A hierarquia caracteriza-se pela forte presença do controle administrativo, pela supressão ou redução dos incentivos individuais e pela resolução das disputas e conflitos através dos canais hierárquicos. Nesse sentido, a hierarquia substitui a relação contratual, impondo integridade e eficácia, sendo que o controle, as sanções e as punições passam a constituir instrumentos por excelência da cooperação.
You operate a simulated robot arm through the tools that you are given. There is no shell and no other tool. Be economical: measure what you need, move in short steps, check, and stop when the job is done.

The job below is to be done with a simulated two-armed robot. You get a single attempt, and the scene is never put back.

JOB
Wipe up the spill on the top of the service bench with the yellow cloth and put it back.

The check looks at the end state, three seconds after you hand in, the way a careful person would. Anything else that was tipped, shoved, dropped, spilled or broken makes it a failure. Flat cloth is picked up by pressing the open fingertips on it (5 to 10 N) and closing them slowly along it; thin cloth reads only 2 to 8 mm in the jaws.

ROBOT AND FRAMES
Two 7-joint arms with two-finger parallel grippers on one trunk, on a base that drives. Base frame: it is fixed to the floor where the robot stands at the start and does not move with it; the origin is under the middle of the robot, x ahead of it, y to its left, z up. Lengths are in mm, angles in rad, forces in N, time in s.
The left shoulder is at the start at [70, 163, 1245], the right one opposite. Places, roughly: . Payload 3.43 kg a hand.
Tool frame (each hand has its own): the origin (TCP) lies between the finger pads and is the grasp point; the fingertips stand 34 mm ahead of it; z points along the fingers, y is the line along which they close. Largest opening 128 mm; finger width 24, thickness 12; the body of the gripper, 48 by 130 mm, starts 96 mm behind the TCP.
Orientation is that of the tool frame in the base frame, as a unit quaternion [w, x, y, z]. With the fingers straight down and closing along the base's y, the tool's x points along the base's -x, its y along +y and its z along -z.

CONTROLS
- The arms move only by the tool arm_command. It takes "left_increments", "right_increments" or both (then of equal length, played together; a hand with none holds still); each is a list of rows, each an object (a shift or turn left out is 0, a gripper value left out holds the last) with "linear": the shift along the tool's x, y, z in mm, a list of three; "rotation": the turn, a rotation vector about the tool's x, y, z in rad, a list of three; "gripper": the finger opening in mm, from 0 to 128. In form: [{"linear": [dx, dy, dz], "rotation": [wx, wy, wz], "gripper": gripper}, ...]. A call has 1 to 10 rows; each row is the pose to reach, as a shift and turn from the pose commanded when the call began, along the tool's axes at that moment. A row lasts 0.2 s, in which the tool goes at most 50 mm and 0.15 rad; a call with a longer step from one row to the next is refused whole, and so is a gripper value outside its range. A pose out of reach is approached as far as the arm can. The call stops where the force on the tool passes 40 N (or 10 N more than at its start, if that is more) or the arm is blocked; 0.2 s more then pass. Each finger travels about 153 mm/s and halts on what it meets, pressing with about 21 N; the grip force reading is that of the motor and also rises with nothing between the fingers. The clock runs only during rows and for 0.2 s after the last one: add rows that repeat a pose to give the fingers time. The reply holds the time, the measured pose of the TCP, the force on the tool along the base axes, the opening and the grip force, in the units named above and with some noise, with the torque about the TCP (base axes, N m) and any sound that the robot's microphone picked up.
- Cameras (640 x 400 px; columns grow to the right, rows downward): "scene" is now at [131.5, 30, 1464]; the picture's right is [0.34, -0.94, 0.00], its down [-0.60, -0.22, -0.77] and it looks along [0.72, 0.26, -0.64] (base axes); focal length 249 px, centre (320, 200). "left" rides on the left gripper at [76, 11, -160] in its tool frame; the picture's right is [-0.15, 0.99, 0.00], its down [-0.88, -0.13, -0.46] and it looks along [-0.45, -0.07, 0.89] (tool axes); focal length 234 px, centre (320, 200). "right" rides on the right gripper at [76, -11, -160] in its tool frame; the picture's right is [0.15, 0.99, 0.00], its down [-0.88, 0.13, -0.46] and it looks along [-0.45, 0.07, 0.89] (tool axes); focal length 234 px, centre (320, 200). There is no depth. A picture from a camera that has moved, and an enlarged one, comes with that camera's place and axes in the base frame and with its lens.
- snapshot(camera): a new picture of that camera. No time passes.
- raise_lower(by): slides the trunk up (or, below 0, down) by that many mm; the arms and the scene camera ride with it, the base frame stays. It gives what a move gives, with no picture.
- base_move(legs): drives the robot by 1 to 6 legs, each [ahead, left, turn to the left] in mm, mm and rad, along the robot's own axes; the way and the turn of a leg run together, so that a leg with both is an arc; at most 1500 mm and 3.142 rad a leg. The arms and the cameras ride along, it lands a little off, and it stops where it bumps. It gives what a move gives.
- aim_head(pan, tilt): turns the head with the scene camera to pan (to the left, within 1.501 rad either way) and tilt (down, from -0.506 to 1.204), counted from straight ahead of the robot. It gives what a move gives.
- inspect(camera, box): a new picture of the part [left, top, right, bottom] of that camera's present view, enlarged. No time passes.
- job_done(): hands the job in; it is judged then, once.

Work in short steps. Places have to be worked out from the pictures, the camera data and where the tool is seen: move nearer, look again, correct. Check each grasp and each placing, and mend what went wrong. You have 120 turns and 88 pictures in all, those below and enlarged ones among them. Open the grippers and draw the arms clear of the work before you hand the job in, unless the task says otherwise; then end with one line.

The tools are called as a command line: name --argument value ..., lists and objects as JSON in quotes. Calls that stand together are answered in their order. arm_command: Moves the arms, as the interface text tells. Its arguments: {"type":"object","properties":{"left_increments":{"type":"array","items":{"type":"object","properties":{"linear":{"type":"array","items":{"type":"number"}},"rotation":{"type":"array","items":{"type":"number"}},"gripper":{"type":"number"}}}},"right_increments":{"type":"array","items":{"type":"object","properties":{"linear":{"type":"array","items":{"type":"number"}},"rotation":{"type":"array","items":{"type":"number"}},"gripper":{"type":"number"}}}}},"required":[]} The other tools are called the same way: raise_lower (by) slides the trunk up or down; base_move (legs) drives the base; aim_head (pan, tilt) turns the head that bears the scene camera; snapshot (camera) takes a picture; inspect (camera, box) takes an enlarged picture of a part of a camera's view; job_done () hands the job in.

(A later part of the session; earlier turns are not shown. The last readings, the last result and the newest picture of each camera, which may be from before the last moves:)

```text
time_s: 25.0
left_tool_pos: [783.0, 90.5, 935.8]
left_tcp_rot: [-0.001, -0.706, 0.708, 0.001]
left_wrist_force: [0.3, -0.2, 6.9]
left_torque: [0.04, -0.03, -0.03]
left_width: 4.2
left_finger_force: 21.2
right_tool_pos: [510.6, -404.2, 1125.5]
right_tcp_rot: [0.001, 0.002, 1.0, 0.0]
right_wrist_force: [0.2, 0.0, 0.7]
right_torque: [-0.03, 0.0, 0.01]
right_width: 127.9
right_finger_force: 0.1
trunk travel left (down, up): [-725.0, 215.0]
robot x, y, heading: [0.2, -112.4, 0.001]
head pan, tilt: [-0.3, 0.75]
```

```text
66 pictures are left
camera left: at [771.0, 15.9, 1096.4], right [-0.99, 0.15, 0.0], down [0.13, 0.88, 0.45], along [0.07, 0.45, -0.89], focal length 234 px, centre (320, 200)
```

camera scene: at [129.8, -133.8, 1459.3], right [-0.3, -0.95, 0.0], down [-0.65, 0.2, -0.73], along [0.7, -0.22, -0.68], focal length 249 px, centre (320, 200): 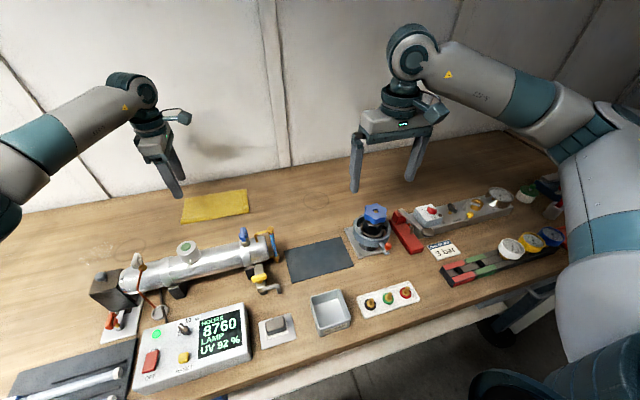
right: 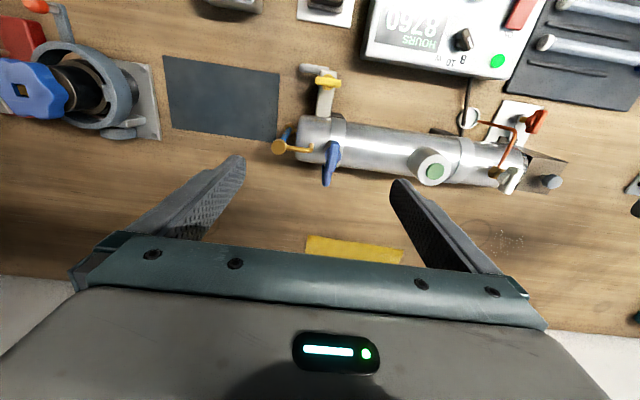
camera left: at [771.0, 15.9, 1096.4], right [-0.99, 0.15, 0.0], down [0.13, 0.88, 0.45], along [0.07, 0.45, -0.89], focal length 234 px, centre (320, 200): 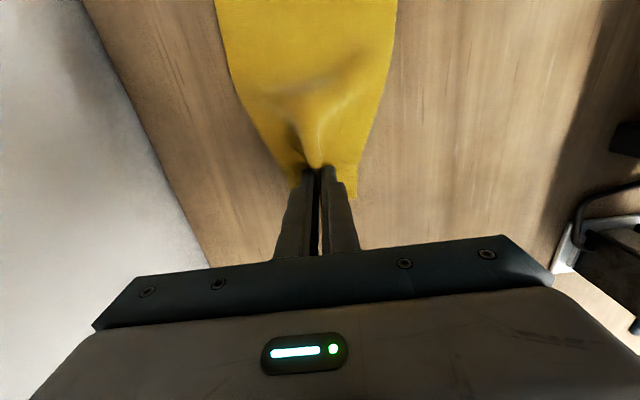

Porém, a internalização de atividades encontra limites endógenos associados à complexidade dos canais hierárquicos que garantem o intercâmbio interno de informações e à impossibilidade de atingir economias mínimas de escala. Nesse contexto, as inter-relações entre empresas são introduzidas como formas de organização “intermediárias” ou “híbridas”, situadas entre o mercado e a hierarquia, cujo objetivo é o de atenuar, simultaneamente, as desvantagens da firma e do mercado, ou, por outra, que combinam as suas vantagens. O ponto central é a existência, de um lado, da autonomia das partes e, de outro, do grau notável de dependência bilateral. A identidade das partes é fundamental devido aos custos do rompimento do contrato e da permanente má adaptação, emergindo mecanismos adaptativos especiais que dão elasticidade aos contratos, no sentido de efetuar realinhamentos e restaurar a eficácia diante de distúrbios não previstos.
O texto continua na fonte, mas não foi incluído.